> To do
Type out the complete listing below word for word, without its pictures.
★ ★ ★
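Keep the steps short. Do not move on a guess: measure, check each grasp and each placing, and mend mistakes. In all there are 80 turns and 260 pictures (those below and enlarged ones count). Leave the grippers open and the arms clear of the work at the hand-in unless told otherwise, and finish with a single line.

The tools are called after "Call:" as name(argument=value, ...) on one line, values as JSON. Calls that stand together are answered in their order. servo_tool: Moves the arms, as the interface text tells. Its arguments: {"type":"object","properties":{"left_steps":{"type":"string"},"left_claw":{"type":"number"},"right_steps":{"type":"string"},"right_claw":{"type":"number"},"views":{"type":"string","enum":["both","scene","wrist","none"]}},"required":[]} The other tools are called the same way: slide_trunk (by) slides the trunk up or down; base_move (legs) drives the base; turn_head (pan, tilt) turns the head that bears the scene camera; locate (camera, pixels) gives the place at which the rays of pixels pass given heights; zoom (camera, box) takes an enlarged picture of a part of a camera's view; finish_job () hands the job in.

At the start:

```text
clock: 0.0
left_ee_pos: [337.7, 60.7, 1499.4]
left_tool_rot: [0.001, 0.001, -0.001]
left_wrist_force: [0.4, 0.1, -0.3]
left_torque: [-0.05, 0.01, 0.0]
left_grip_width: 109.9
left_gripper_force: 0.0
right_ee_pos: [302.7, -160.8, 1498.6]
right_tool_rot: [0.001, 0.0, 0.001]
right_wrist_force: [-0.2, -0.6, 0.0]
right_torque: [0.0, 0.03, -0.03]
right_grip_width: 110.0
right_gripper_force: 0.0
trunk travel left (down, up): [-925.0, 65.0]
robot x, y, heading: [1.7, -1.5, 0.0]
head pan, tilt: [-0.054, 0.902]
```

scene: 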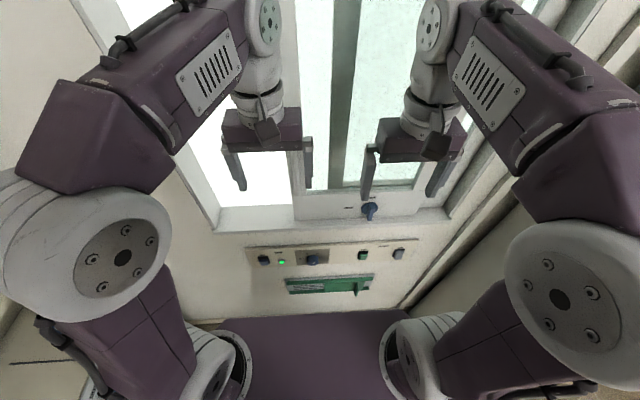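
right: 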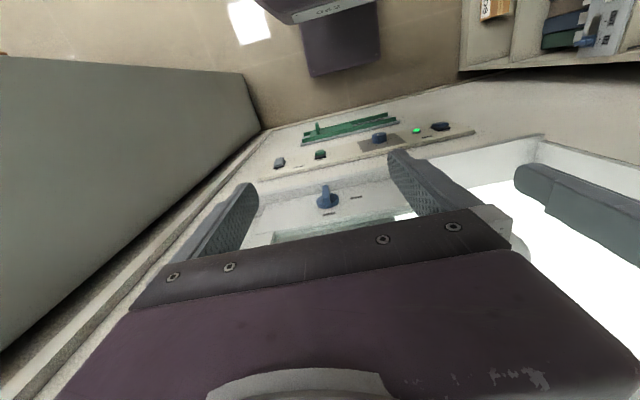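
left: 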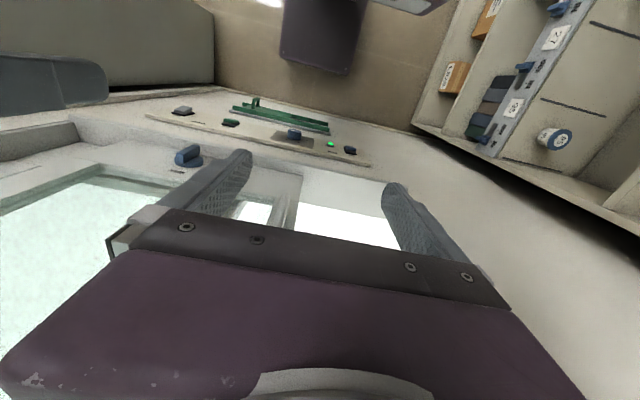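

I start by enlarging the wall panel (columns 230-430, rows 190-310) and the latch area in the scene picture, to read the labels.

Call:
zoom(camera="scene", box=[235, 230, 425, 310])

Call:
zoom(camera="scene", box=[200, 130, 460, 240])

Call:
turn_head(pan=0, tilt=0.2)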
★ ★ ★
> Full output
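Keep the steps short. Do not move on a guess: measure, check each grasp and each placing, and mend mistakes. In all there are 80 turns and 260 pictures (those below and enlarged ones count). Leave the grippers open and the arms clear of the work at the hand-in unless told otherwise, and finish with a single line.

The tools are called after "Call:" as name(argument=value, ...) on one line, values as JSON. Calls that stand together are answered in their order. servo_tool: Moves the arms, as the interface text tells. Its arguments: {"type":"object","properties":{"left_steps":{"type":"string"},"left_claw":{"type":"number"},"right_steps":{"type":"string"},"right_claw":{"type":"number"},"views":{"type":"string","enum":["both","scene","wrist","none"]}},"required":[]} The other tools are called the same way: slide_trunk (by) slides the trunk up or down; base_move (legs) drives the base; turn_head (pan, tilt) turns the head that bears the scene camera; locate (camera, pixels) gives the place at which the rays of pixels pass given heights; zoom (camera, box) takes an enlarged picture of a part of a camera's view; finish_job () hands the job in.

At the start:

```text
clock: 0.0
left_ee_pos: [337.7, 60.7, 1499.4]
left_tool_rot: [0.001, 0.001, -0.001]
left_wrist_force: [0.4, 0.1, -0.3]
left_torque: [-0.05, 0.01, 0.0]
left_grip_width: 109.9
left_gripper_force: 0.0
right_ee_pos: [302.7, -160.8, 1498.6]
right_tool_rot: [0.001, 0.0, 0.001]
right_wrist_force: [-0.2, -0.6, 0.0]
right_torque: [0.0, 0.03, -0.03]
right_grip_width: 110.0
right_gripper_force: 0.0
trunk travel left (down, up): [-925.0, 65.0]
robot x, y, heading: [1.7, -1.5, 0.0]
head pan, tilt: [-0.054, 0.902]
```

scene: 
right: 
left: 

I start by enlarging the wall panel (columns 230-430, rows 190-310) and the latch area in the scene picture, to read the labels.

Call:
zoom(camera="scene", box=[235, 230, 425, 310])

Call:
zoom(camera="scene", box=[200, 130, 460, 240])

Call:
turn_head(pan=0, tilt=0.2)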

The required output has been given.